Wednesday, March 12, 2008

THE LADY VANISHES (1938)

I like the films of Alfred Hitchcock, but I'm not a fawning acolyte. I hot and cold with him: I love PSYCHO, THE BIRDS, REBECCA, and STRANGERS ON A TRAIN, but I don’t like NORTH BY NORTHWEST or THE MAN WHO KNEW TOO MUCH (either version), and I am smack in the middle on films that others love, like REAR WINDOW and VERTIGO. One of my very favorite Hitchcocks is this fairly early effort, one of the last films he made in England before coming to Hollywood. A trainload of people are stranded overnight at an Alpine inn due to an avalanche. We meet the main characters as they interact during the evening: Margaret Lockwood is a lively and lovely young woman on her way back to England, after holidaying with friends, to marry a man she doesn't much care for; Michael Redgrave is a cocky but likeable musicologist who gets on Lockwood's bad side with some noisy folk dancing right above her room; Basil Radford and Naunton Wayne are a pair of middle-aged British men who, despite the atmosphere of upcoming war, are only concerned with cricket matches back home; Dame May Whitty is a nice older lady, Paul Lukas is a distinguished doctor, and Cecil Parker and Linden Travers are a pair of illicit lovers posing as a married couple. This congenial and amusing section of the film ends with a whistling troubadour being strangled, though no one seems to notice. The next day on the train, Lockwood and Whitty bond over tea, but later Lockwood discovers that Whitty has gone missing, and some passengers insist that she was never on the train to start with. With Redgrave's help, Lockwood investigates and they run afoul of some spies, led by Lukas. There are some grand twists and turns and action sequences (such as they were in late 30's British movies) before everything gets sorted out and the good guys win.

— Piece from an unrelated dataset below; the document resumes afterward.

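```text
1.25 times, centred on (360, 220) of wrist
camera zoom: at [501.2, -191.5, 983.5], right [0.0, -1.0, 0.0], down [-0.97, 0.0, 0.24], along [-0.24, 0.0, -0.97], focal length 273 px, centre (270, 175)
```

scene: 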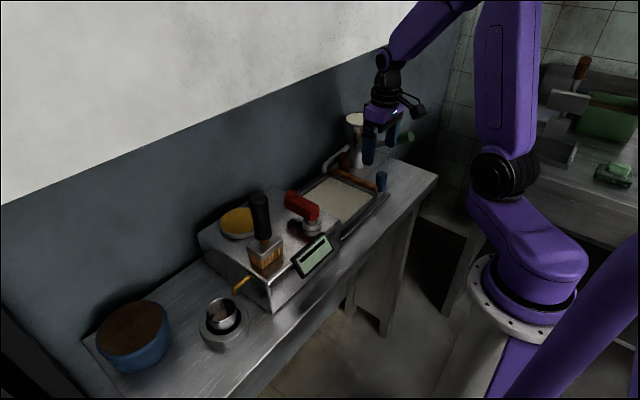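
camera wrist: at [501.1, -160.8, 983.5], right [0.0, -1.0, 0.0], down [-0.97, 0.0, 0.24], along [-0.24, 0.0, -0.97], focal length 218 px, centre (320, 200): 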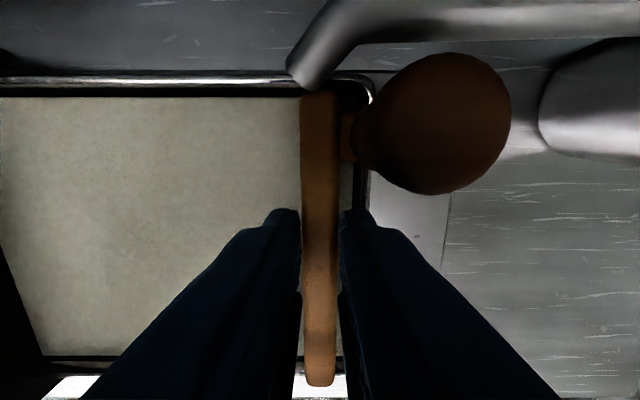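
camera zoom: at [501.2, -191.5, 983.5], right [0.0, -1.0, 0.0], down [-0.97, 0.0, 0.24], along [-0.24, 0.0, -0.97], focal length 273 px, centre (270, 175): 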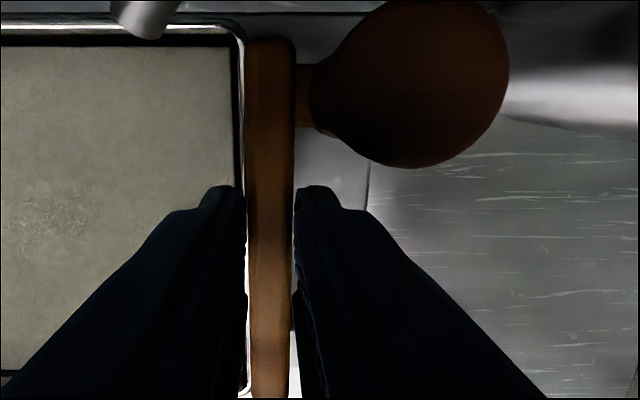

I love this movie for two reasons: 1) the opening sequence which begins with the camera swooping over a patently artificial but charming miniature set and continues on a patently artificial but charming mountain inn set, and 2) the train setting later. I'm always a sucker for thrillers set on trains and this is practically an archetypal example: a small cast of characters (some good, some bad, and some whom we're not sure about) stuck on a moving train with espionage and/or robbery and/or murder afoot. Lockwood and Redgrave make a nice couple, though it took me a while to accept Redgrave, who is quite obnoxious in the opening. I also love Radford and Wayne, whose characters, Charters and Caldicott, became popular and appeared in a handful of other films, most notably NIGHT TRAIN TO MUNICH, another wonderful spies-on-a-train movie. The only real Hitchcockian touches I could identify here are the stagy sets (as in ROPE, THE BIRDS, REAR WINDOW), his cameo near the end (which I didn't catch), and the quirky touch of a high heel-wearing nun. The first section is quite humorous, but the light tone remains throughout, tempered with the tension and occasional violence of a thriller. Enjoyable and endlessly watchable. [DVD]

3 comments:

Jim said...

To me, Hitchcock's most congenial convergence of theme, zeitgeist, cast, and story is found in Shadow of a Doubt. Unlike you, I like North By Northwest, though I always fall asleep between the cornfield and Mt. Rushmore and wake up wondering how the heck I got there.

Also, Joseph Cotten and James Mason are usually my two favorite AH villains (unless I happen to be watching a different AH film).

Sorry if that sounds like fawning. I don't fawn. Or gush.

Michael said...

Funny, I don't think I've ever made it through NxNW without falling asleep (though it's not terribly unusual for me to nod off for a few minutes in any given movie). Shadow of a Doubt is OK--it's my mom's favorite Hitchcock, but something's missing in it for me. I guess I'm not crazy about Teresa Wright.

Jim said...

She's a little bland, I'll give you that, but what about Hume Cronyn? And Joseph Cotten is absolutely perfect, here and elsewhere. The abdication of the father role by the father, the mother's disturbingly romantic attitude toward her brother ... there's an awful lot going on there.

I like the idea of the polluted and perverse corrupting the pure small town, and I like the minor characters. The cop, the sassy little sister, and my favorite ... the ripe, precocious girlfriend.